Looking for inspiration…hmmm, inspiration. I like that. Today’s clichés will come from the Bible. I enjoyed this subject, because with all the obvious proverbs, there are definitely a lot of clichés that I had no idea came from the Bible. I suppose this is a good time to admit that my religious education is sadly lacking.
When I was quite young, I remember my father telling my brother and I that we could believe anything we wanted. However, after growing in up in two rather intensely religious households, both my mother and father chose to leave that world behind. So the little I learned came from my grandparents during vacations and was swiftly forgotten after I went home.
So the clichés I chose are ones I would not have thought came from the Bible. Clearly, there are many more. Maybe a part two will be forthcoming?
A bird in the hand is worth two in the bush: a definite, although lesser, advantage is better than throwing it away for a unsure, although greater, advantage. The first original phrase was from Ecclesiastes IX – A living dog is better than a dead lion. However, as sporting birds became more popular, the phrase mutated through the centuries. By the late 1600s, it was a known fact that one falcon was well worth two possible prey birds in a bush.
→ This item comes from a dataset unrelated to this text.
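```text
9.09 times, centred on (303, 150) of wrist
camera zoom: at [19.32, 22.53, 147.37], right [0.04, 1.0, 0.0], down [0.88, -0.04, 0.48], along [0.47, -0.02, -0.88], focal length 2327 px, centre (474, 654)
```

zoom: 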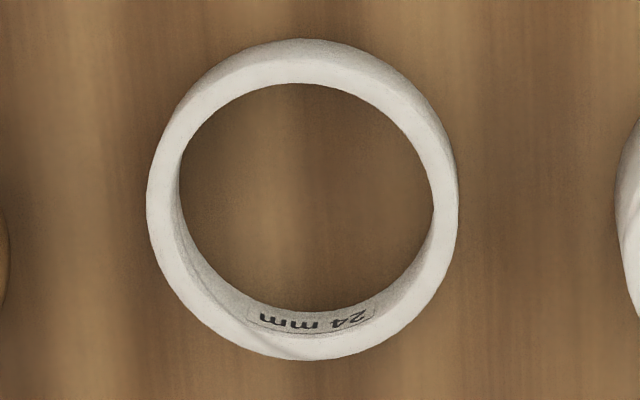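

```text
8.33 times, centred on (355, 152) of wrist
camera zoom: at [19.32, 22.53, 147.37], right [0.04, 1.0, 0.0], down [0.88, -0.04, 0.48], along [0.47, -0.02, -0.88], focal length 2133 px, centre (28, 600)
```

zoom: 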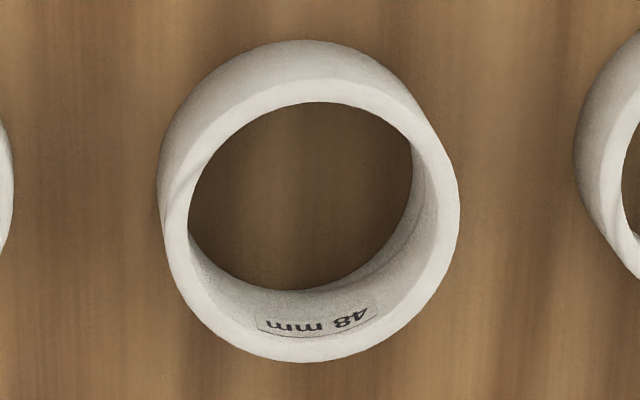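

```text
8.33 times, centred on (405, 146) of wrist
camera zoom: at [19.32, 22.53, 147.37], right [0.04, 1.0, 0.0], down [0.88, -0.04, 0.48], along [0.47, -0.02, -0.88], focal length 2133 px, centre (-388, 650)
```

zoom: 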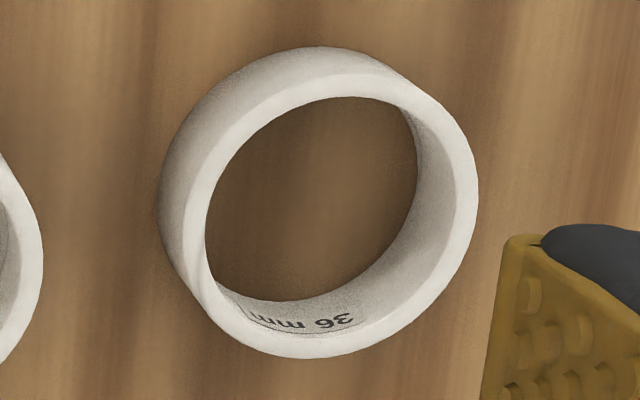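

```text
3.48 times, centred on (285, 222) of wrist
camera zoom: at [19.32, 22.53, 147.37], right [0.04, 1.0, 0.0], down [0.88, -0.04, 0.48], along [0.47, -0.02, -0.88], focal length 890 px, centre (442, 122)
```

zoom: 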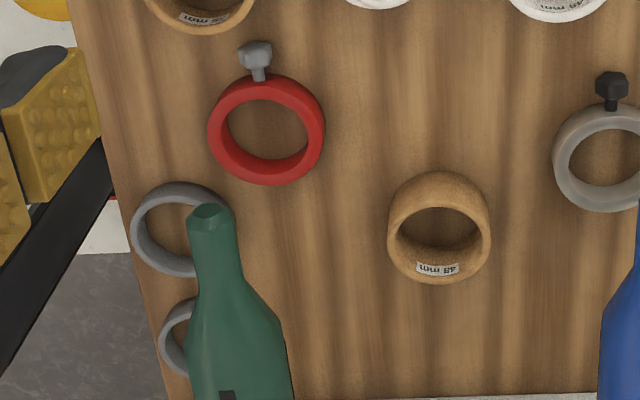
A house divided against itself cannot stand: solidarity is need for a group to succeed. Now, most recently you may have heard a gigantic Lincoln tell this nugget to Ben Stiller’s character in A Night at a the Museum. But it actually is quite a bit older than Mr Lincoln (and certainly older than the movie).
“And Jesus knew their thoughts, and said unto them, Every kingdom divided against itself is brought to desolation; and every city or house divided against itself shall not stand”.*
To cast the first stone: to be the first to attack a “sinner”. I put that in quotations as what determines a sinner is many and varied. And mostly incorrect. In reading the Bible, Jesus teaches to not attack a “sinner” unless you yourself are clearly without sin. And while the attacker may be innocent of the sin of the “sinner,” it is quite unlikely that they have no sin themselves. In other words, give the benefit of the doubt so that you may also receive the benefit of the doubt. The phrase itself comes from John 8:7, and the earliest finding of it is:
Miles Coverdale’s Bible, 1535:
Now whyle they contynued axynge him, he lift him self vp, and sayde vnto them: He that is amonge you without synne, let him cast the first stone at her. *
Give up the ghost: to die, or cease working–in the case of inanimate objects. Found in Acts 12:23, the phrase was originally intended for someone who did not honor God, and therefore was “smote,” and eaten by worms, and gave up his ghost. The phrase became a popular saying in literature. It has mostly been used for inanimate objects in recent years, clearly meant to be droll since there are no ghosts to be given up from machines.
In the twinkling of an eye: Quickly, in an instant. Another phrase that came from the Bible– 1 Corinthians 15:52– that later was used in other literary circles. Most famously (although certainly not the last) by Shakespeare in The Merchant of Venice:
“I’ll take my leave of the Jew in the twinkling of an eye.”
As a note, all of these meanings are based on the King James version.